# What is being asked
Copy out each line that mentions the word "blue".

# Data shown
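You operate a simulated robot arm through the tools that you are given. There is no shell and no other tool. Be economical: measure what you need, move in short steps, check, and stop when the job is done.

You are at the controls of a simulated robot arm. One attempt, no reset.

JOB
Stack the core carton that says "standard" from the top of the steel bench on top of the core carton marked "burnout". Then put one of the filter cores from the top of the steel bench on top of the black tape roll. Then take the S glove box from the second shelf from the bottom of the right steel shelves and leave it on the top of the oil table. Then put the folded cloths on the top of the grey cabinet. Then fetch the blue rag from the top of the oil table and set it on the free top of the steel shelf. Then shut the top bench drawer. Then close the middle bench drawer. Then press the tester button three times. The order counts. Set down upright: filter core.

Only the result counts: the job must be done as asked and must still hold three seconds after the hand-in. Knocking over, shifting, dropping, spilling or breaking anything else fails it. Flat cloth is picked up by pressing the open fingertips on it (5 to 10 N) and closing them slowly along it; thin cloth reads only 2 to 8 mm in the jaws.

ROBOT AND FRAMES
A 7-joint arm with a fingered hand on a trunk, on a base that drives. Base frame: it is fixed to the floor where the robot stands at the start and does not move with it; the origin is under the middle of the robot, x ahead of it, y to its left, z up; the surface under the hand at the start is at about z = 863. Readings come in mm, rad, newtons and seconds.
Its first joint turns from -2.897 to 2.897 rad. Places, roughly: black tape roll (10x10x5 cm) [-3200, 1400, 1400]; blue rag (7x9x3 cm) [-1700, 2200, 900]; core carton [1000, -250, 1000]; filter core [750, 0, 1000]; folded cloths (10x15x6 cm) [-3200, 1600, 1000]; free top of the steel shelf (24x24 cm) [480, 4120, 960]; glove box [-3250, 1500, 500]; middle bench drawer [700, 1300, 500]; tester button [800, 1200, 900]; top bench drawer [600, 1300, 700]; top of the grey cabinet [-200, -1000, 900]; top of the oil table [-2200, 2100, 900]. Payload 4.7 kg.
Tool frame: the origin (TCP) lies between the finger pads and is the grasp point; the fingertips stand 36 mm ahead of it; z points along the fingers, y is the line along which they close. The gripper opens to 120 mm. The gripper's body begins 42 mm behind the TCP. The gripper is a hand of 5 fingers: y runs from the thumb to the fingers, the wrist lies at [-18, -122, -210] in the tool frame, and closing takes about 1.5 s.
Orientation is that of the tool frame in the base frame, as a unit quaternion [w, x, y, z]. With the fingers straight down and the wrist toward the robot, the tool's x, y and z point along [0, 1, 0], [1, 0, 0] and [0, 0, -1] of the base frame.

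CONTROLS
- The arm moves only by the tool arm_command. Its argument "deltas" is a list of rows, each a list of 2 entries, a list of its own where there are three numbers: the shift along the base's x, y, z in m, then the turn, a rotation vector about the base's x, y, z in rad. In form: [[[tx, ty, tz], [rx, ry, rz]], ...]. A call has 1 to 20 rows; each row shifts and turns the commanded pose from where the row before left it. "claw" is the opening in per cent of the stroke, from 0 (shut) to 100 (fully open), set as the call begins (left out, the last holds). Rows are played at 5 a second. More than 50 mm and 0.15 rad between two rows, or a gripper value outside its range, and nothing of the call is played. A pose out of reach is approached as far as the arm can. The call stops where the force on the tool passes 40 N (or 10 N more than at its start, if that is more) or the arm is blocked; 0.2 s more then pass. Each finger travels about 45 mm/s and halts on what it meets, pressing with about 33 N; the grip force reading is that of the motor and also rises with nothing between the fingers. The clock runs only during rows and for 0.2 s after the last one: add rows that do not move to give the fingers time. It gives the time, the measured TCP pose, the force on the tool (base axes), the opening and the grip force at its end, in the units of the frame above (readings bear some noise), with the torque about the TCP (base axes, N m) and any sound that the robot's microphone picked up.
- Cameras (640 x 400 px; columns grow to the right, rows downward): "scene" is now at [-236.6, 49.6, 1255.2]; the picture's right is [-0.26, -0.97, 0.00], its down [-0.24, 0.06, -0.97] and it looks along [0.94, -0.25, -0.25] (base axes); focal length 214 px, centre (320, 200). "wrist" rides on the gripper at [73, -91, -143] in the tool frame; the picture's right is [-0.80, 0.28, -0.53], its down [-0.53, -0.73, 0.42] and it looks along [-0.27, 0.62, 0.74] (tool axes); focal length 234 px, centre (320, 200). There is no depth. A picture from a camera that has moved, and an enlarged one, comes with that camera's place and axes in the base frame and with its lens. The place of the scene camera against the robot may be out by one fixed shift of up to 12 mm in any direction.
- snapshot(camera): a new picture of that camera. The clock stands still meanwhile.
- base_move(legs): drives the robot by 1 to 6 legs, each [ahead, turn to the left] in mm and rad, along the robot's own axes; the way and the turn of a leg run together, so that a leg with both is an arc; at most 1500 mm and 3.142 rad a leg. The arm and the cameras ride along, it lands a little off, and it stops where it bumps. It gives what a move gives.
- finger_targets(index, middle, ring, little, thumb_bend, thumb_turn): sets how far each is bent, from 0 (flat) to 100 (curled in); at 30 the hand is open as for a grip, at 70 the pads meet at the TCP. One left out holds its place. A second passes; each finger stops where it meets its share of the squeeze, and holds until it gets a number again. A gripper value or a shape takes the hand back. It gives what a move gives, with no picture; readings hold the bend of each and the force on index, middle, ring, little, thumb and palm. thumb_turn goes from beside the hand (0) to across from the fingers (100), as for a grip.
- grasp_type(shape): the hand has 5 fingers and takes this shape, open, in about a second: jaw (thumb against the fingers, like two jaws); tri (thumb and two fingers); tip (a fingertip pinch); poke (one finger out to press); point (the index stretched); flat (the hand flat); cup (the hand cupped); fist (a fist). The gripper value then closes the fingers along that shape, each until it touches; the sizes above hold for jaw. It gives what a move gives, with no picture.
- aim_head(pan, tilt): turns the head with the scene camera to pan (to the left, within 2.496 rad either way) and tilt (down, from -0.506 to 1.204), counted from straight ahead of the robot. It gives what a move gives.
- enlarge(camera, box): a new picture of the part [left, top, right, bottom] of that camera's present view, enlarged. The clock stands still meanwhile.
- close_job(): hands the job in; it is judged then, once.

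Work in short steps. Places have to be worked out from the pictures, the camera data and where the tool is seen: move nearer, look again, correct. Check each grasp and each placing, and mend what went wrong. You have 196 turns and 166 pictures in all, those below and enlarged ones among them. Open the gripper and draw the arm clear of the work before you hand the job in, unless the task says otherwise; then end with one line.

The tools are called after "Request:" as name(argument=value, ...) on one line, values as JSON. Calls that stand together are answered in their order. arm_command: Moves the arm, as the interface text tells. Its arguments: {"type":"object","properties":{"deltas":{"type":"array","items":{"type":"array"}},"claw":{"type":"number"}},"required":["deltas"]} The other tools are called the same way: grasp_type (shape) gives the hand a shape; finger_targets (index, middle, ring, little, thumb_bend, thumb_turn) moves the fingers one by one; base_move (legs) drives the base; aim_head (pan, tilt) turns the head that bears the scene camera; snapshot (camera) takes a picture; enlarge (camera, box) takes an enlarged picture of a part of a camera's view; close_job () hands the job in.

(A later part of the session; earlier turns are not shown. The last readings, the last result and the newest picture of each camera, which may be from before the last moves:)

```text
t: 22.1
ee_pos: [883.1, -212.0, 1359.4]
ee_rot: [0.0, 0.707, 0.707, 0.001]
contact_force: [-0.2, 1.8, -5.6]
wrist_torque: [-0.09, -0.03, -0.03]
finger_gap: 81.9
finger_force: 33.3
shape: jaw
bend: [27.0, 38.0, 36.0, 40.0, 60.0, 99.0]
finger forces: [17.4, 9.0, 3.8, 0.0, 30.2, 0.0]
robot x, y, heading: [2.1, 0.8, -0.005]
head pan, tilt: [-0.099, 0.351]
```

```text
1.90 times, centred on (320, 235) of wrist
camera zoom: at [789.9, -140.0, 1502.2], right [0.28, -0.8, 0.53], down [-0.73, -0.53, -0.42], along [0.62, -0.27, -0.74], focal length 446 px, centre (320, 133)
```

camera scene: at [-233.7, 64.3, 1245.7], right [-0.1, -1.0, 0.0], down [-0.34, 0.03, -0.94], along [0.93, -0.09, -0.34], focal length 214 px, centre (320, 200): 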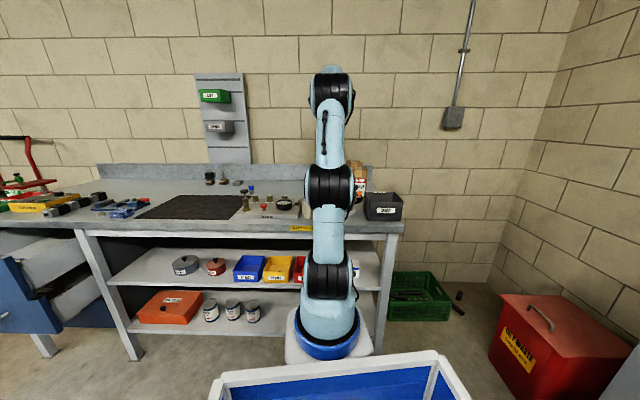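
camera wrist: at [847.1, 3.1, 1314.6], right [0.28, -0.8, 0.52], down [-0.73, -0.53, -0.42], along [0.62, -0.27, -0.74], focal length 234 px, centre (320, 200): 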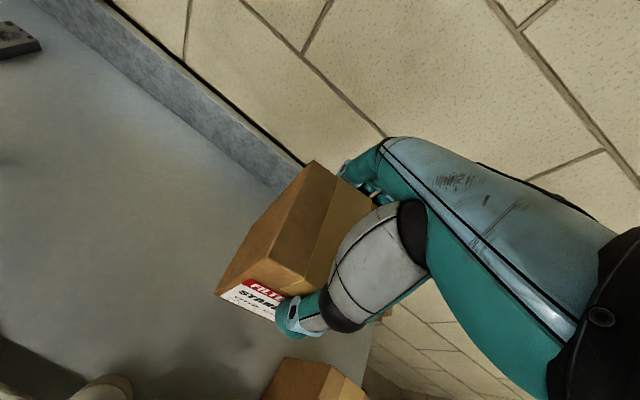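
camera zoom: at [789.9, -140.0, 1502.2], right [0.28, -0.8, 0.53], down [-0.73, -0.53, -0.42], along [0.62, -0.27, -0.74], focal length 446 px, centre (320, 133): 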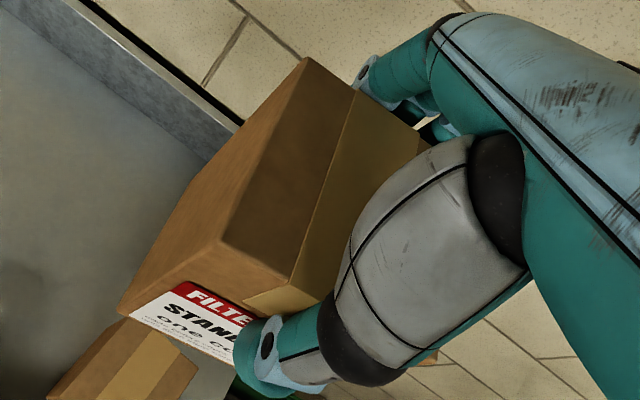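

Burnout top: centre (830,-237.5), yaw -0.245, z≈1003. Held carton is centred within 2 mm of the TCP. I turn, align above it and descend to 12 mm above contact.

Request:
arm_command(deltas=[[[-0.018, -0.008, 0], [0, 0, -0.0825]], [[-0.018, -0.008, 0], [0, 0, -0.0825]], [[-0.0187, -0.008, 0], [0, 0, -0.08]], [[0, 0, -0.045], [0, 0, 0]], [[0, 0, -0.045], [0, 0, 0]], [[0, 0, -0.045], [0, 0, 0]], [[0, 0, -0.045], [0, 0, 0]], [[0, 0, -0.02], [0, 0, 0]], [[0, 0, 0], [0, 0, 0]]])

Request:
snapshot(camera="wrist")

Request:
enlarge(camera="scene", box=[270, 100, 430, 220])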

# Exercise output
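Stack the core carton that says "standard" from the top of the steel bench on top of the core carton marked "burnout". Then put one of the filter cores from the top of the steel bench on top of the black tape roll. Then take the S glove box from the second shelf from the bottom of the right steel shelves and leave it on the top of the oil table. Then put the folded cloths on the top of the grey cabinet. Then fetch the blue rag from the top of the oil table and set it on the free top of the steel shelf. Then shut the top bench drawer. Then close the middle bench drawer. Then press the tester button three times. The order counts. Set down upright: filter core.
Its first joint turns from -2.897 to 2.897 rad. Places, roughly: black tape roll (10x10x5 cm) [-3200, 1400, 1400]; blue rag (7x9x3 cm) [-1700, 2200, 900]; core carton [1000, -250, 1000]; filter core [750, 0, 1000]; folded cloths (10x15x6 cm) [-3200, 1600, 1000]; free top of the steel shelf (24x24 cm) [480, 4120, 960]; glove box [-3250, 1500, 500]; middle bench drawer [700, 1300, 500]; tester button [800, 1200, 900]; top bench drawer [600, 1300, 700]; top of the grey cabinet [-200, -1000, 900]; top of the oil table [-2200, 2100, 900]. Payload 4.7 kg.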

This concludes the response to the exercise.